History of
Magnolia Plantation
Ambrose Lecomte
and his wife Julia Buard built the first Main House atMagnolia
Plantation in 1850. Lecomte had been acquiring land throughout
the 1820s and `30s, while at the same time shifting from food
crops and small tobacco exports to large-scale cotton production.
By 1860 the Lecomtes were the largest slaveholders in Natchitoches
Parish; these laborers had cleared 2,240 of the Lecomtes` original
7,000 acres and were producing huge cotton crops. One of three
plantations the family owned, Magnolia was the home site.
Just as this part of Magnolia Plantation belonged to the same
family for two centuries, so too do many descendants of Magnolia`s
workers still live in the immediate area. In the aftermath of
the Civil War fraternal organizations and freedmen`s churches
helped hold the community together. One African Methodist Episcopal
church, St. James, stood on Magnolia itself until the 1960s, and
the congregation performed burials just across the river at St.

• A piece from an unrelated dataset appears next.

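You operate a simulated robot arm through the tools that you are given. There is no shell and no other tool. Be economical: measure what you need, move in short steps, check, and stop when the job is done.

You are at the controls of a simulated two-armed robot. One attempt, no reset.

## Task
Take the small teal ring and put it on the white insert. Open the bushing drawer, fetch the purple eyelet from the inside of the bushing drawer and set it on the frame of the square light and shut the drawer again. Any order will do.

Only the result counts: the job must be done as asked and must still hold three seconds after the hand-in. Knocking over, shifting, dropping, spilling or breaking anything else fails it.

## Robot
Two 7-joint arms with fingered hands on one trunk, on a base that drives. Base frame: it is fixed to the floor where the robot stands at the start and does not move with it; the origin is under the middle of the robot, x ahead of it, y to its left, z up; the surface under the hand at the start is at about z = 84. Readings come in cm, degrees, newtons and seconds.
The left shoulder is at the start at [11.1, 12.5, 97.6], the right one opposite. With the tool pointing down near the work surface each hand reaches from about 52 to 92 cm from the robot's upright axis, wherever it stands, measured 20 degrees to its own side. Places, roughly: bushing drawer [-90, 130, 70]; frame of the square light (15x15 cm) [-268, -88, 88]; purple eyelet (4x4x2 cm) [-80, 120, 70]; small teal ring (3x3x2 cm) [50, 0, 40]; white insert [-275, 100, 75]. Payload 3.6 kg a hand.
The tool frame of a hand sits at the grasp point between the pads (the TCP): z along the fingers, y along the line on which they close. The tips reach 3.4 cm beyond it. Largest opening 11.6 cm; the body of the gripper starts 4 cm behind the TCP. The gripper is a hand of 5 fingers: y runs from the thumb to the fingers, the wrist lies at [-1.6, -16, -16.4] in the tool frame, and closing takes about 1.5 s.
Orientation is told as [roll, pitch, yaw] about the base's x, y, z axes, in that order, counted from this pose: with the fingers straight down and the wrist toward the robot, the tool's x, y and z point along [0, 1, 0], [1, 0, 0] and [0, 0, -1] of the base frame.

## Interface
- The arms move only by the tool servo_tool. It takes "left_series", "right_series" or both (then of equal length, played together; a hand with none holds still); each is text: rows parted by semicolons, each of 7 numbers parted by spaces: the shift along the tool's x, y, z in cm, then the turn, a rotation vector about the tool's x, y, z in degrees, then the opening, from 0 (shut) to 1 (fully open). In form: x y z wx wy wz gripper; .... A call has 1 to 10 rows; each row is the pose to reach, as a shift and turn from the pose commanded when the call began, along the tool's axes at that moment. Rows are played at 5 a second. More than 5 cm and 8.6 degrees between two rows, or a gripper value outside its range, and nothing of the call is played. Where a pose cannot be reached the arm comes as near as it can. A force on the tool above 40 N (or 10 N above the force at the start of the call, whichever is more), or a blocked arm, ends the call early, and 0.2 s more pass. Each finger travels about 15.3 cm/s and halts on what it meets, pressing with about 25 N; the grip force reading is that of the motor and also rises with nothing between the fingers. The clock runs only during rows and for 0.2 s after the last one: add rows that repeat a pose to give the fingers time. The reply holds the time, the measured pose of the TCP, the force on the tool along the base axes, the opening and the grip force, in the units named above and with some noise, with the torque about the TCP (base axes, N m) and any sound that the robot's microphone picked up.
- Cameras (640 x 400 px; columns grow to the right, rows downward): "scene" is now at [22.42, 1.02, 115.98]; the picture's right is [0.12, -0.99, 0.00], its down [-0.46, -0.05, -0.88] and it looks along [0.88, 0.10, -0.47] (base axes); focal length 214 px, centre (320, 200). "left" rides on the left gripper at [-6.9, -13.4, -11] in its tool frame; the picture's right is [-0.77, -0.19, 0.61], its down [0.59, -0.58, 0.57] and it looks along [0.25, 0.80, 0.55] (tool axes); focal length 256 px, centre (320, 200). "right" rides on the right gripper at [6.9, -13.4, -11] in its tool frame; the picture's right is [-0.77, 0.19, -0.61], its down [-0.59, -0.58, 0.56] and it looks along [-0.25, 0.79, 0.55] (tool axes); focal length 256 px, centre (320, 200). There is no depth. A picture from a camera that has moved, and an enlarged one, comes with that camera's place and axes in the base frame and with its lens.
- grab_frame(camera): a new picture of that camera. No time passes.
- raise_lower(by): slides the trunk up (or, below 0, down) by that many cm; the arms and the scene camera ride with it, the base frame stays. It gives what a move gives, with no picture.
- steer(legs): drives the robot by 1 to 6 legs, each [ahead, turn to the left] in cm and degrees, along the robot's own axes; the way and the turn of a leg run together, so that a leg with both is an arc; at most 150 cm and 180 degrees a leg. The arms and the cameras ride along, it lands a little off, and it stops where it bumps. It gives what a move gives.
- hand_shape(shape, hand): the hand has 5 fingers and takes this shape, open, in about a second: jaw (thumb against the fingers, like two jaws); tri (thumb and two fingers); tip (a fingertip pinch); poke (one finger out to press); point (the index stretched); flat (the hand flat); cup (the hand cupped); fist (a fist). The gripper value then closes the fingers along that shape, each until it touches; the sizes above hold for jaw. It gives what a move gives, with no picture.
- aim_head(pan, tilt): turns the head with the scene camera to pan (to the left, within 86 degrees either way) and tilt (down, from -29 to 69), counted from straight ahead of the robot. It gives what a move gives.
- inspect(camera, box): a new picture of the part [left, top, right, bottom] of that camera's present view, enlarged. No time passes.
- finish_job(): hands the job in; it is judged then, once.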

Andrew`s Baptist Church. The influence of the plantation itself
continued to be an intregral part of people's everyday lives,
and not just as an employer. Baseball diamonds and bush racetracks
at Magnolia and other area plantations were common ground for
local groups, as were activities centered around emphasizing the
strength of community at Magnolia and the plantation store.